Earth is doomed (in 5 billion years)
Feb 26, 2008
Life will have fried, oceans will have boiled away, but no one has ever been sure what will happen to Earth itself when the Sun finally swells into a red giant. Now, astrophysicists from Mexico and the UK are forecasting a dismal fate for our rocky planet: it will get caught up in the Sun’s outer layers, spiral inwards and vaporize.
Like all dwarf stars, the Sun converts hydrogen nuclei into helium nuclei by fusion to produce immense amounts of radiation and outward pressure. But in five billion years or so the core will run out of hydrogen fuel, lose pressure and collapse under its own gravity. As this inward crush boosts the temperature of the core, the remaining shell of hydrogen around it will heat up and trigger a new period of fusion, which in turn will cause the Sun’s outer envelope to expand to around 250 times its current radius and cool from white to red.
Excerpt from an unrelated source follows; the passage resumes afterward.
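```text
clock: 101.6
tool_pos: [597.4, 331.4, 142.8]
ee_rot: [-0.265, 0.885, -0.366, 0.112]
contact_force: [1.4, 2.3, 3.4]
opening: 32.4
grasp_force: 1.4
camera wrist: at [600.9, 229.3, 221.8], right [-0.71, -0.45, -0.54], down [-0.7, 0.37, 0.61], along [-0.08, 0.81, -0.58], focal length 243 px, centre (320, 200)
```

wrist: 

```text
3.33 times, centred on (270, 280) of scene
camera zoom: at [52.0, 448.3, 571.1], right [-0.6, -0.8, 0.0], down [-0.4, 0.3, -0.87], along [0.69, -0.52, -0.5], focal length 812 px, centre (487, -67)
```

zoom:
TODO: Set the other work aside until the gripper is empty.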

Once the Sun is in this red-giant phase, Mercury will certainly be engulfed, and going on the increase of the Sun’s radius alone it would appear that Venus, Earth and Mars will suffer the same fate too. During expansion, however, the Sun is also expected to shed mass in a powerful solar wind. The resultant drop in gravity will let the orbits of the planets drift outwards, and some models suggest that Earth — and possibly Venus — might escape the fiery death. Indeed, astrophysicists have even spotted a distant solar system in which a planet with Earth’s orbital radius has survived its star’s red giant phase.
Klaus-Peter Schroeder of Guanajuanto University and Robert Smith of Sussex University are not so optimistic. They have performed calculations of Earth’s fate that include not only the favourable effects of solar mass loss, but also the speed of the Sun’s rotation, which will diminish as the Sun gets bigger. Currently completing one rotation in about a month, at red-giant size the Sun will rotate once every few thousand years, allowing the Earth’s gravity to draw out a large tidal bulge on the solar surface. Such a bulge will haul the Earth back into the Sun’s outer layers, while the drag will steadily reduce the rocky planet’s orbital angular momentum. Earth will spiral inwards until it eventually vaporizes (Mon. Not. R. Astron. Soc. to be published; preprint available at arXiv:0801.4031).
We would say this is the definitive answer to the fate of the Earth Robert Smith, Sussex University
A history of fates
This is not the first time that tidal bulges have been taken into account when predicting Earth’s fate. In 1996, Mario Livio at the Hubble Space Telescope Science Institute and colleagues also found that the effect would be strong enough to swallow up Earth. Then, in 2001, Kacper Rybicki of the Polish Academy of Sciences and Carlo Denis of the European Centre for Geodynamics and Seismology in Luxembourg suggested that the Earth would survive in spite of tidal bulges.
But Rybicki and Denis’s analyses were mostly qualitative, while the calculations performed by Livio’s group were based on an old formula for the Sun’s mass loss. Schroeder and Smith, on the other hand, have performed their calculations using a recent mass-loss equation devised by Schroeder along with Manfred Cuntz from the University of Texas at Arlington, which was calibrated using precise observations. “We’re confident that our mass-loss equation is the best that’s currently available,” Smith told physicsworld.com. Furthermore, Schroeder and Smith have consulted with Jean-Paul Zahn of the Paris Observatory, who is regarded as the authority on tidal physics, to make sure they have considered the effect of tidal bulges properly.
Still, predictions for the fate of the Earth have bandied about for decades, so is this the final say in the matter? “We would say this is the definitive answer to the fate of the Earth,” says Smith. “But I dare say someone will come up in a few years and say that we’re wrong.”
Smith points out, however, that any further developments will likely come to the same conclusion because he and Schroeder have “probably underestimated” the total drag. The solar wind, which the pair did not include in their calculations, should also hinder the motion of the Earth in its orbit and encourage it to spiral inwards.